After 48 years I've finally learned something. Yep. Took me 48 long hard years to figure this out. Maybe it's because I'm a man that I just never got this. Maybe.
What is it I've finally learned? To READ THE *%$#$ DIRECTIONS!!!
Here's the story: I've been processing my own film for several years now. Most of the time everything turns out as expected. No problems at all. Negatives look great, and if there's an issue it's usually because I wasn't paying attention somewhere along the line. I know when I've screwed up. However --- lately --- I've been getting REALLY screwy results. I know I've driven several people crazy with my obsessing about it all. You know who you are. I apologize - really. And -- please don't beat me when I reveal what I'm about to reveal. Please. I feel bad enough.
So -- I've been getting strange blotchy crap on one side of the film strip. Not both sides. Just on ONE side. Crazy, I know. Rather than describing all the the combinations and permutations of craziness I went through to TRY to figure out the issue -- I'll just say that the remedy came to me serendipitously. There I was this afternoon, eating a turkey sandwich, feeding Lainey as she sat next to me. I decided to read the instructions on the Ilford fixer bottle. I decided I was going to start tonight with fresh chemicals to see if that resolved the issue. (I also spent about 100 bucks on new developing tanks!)
As I read the directions, I noticed a little side note about fixer shelf life. The fixer will last about 24 months in an air tight bottle - yep, I knew that -- about 6 months in a half-filled bottle - oh yeah, I knew that, too. Here's where my whole life became increasingly lucid -- the next line said: diluted fixer will last about SEVEN DAYS. Huh? Wait. SEVEN DAYS? No. That can't be right. No. NO!
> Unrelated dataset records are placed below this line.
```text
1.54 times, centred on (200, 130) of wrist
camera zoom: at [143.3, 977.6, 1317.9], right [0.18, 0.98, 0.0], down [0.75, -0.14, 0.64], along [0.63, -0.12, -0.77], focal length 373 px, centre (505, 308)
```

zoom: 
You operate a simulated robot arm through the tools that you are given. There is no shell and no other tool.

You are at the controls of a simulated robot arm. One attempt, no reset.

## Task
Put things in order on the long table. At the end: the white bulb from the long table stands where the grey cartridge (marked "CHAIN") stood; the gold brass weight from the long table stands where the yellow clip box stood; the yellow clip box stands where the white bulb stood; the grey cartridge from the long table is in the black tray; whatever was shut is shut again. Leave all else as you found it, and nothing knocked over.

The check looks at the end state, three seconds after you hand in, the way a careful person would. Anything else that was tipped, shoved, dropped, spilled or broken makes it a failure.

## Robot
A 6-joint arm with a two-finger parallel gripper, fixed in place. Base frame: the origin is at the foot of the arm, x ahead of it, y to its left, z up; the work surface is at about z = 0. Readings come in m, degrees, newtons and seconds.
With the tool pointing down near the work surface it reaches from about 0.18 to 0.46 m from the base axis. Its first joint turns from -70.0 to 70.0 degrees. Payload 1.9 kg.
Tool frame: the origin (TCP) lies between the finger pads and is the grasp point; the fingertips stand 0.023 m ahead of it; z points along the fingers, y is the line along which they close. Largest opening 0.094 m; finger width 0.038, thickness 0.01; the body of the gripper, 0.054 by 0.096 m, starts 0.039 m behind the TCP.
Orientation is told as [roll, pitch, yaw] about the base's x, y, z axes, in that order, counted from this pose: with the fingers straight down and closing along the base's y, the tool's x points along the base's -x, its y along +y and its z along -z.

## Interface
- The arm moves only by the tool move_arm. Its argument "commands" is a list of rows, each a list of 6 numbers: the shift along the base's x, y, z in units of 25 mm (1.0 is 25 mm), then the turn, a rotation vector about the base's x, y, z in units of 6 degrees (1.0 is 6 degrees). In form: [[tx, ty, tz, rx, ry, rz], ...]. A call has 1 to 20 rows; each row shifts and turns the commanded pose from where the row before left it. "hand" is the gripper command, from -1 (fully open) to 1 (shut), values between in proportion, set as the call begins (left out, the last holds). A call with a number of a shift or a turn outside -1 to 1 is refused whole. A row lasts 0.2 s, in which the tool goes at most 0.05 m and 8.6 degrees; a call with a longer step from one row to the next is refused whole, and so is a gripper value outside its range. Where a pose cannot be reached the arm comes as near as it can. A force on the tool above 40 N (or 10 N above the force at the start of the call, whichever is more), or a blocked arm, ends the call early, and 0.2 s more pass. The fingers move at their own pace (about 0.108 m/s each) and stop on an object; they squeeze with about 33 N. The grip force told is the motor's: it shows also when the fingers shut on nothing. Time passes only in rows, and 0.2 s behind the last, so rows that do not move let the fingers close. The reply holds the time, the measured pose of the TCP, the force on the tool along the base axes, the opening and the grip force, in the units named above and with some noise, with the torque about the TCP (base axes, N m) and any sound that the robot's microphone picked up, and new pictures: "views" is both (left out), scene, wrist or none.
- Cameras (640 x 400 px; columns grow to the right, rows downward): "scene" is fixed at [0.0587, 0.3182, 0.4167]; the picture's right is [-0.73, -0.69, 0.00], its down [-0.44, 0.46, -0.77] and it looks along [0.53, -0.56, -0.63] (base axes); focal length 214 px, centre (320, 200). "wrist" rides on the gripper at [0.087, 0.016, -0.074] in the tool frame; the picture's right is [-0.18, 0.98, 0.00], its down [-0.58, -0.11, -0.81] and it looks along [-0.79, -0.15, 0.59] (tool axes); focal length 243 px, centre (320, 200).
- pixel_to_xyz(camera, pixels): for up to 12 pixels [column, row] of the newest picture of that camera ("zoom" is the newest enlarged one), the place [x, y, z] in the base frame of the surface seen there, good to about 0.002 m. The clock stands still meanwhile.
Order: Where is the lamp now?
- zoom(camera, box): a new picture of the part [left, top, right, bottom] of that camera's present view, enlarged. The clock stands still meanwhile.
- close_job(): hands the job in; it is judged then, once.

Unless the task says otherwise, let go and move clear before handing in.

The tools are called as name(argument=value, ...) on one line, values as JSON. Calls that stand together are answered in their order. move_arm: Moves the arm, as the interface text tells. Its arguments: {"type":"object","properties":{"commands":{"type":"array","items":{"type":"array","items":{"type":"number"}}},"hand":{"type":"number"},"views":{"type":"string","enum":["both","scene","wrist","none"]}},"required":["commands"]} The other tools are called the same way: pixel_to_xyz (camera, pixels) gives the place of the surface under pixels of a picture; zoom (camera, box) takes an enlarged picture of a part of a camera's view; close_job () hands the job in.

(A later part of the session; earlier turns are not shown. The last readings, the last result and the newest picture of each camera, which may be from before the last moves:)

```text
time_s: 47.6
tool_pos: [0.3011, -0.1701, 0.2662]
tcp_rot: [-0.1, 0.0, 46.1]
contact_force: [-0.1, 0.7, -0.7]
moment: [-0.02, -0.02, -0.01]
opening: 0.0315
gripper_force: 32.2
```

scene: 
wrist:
You see. I've been keeping diluted fixer for -- well, way to long. Yes, I test it. No, it didn't appear to be exhausted -- but what I finally realized is diluted fixer that's more than seven days old will do some NASTY things to your film. NASTY. I know this first hand. I've just about lost my mind over this one little mis-read.
I kept wondering why the hell I'd have pristine negatives for, oh, about a week - and then, suddenly, things would go to hell in a hen basket. I'd lose sleep over it. I'd obsess. I'd write and call everyone I could think would know SOMETHING about film. You don't want to know who I sucked into this mess.
I'm ashamed. I've been doing this for a very long time. I should know better. I SHOULD HAVE READ THE INSTRUCTIONS!
Case solved. I am a loser. I don't deserve to live.